Deborah Snow and Debra Jopson
September 4, 2010


Brisbane Times


INTERNATIONAL investors are circling Australia's water market, looking to snap up hundreds of millions of dollars worth of our most precious national resource, with almost no government limit on how much they can buy.

Foreign investors have already bought millions of litres of water rights in our most strategic food-producing areas and are poised to buy more after the massive shake-out tipped to occur when the long-awaited Murray-Darling Basin plan is released.

The head of an Australian fund designed to cash in on future water scarcity leaves tomorrow on a trip through Asia, North America and Europe aimed at raising $100 million from investors to buy water in the Murray Darling Basin.
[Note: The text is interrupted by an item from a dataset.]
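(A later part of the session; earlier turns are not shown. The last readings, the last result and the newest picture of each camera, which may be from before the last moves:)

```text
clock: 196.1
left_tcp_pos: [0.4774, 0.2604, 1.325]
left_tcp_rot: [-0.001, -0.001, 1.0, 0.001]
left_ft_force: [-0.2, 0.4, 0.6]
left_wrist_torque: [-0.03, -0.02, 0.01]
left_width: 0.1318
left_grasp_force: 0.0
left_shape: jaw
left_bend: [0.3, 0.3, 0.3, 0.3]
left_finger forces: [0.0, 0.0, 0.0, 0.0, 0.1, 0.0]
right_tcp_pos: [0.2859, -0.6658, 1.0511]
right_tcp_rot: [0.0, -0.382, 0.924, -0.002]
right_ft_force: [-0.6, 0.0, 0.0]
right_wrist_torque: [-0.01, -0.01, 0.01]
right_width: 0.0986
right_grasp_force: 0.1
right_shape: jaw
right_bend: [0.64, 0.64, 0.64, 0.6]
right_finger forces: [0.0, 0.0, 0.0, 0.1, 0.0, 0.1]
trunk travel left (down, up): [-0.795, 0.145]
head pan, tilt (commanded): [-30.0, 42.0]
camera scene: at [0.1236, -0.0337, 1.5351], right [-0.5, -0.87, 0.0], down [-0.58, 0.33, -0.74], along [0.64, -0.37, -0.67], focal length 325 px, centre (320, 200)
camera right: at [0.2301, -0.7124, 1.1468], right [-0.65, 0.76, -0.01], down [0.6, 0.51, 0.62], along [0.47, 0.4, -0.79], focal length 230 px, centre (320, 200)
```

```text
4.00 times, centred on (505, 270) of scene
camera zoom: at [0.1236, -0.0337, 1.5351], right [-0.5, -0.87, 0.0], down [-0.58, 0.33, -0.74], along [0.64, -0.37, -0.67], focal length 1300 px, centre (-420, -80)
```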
''There is a chronic supply/demand imbalance for Australian water which will result in higher water prices,'' says the website of the Causeway Water Fund, whose managing director Richard Lourey will scour the world for investors.

Water has become a hot-button topic for the federal rural independents locked in talks over who will form government.

Overseas stakes in our $30 billion market already include:

$20 million worth of entitlements bought by the US-owned Summit Global Management through an Australian subsidiary;

An estimated $130 million worth of water bought by Olam International of Singapore in a deal involving the purchase of almond groves in northern Victoria;

More than $30 million worth of rights in western NSW held by Tandou which has substantial overseas ownership.

Meanwhile, the chief executive of the NSW Irrigators Council, Andrew Gregson, has revealed that merchant banks have approached the organisation for advice on how European investors can pour hundreds of millions of dollars more into Australian water.

In some financial circles water is dubbed ''blue gold''. The online investment journal Investment U recently had the headline, ''The oil of the 21st century … how 'blue gold' can make you rich''.

Australia has spawned the most advanced water market in the world, with more than $3 billion worth of rights changing hands last year.

More than $2 billion of that trade took place in NSW, making this state's water market equal to the entire value of the country's wool exports.

The federal Labor government helped inflate the price by buying more than $1 billion worth of water as drought bit last year, accelerating its $3.1 billion buyback of water in the Murray-Darling Basin.

After good rains and a change to the government's tender system, prices have dropped by as much as 40 per cent this year, hurting irrigators who need to sell their water rights, but making buying into the market more attractive to investors.

''We know that water is a scarce resource in a resource-starved world,'' said Guy Kingwill, the chief executive of the agricultural company Tandou, which has substantial US and British investors.

''We are long-term investors in secure water entitlements and Australia is one of the few countries in the world where you can own those,'' he said.

Yet there is virtually no oversight from the Foreign Investment Review Board.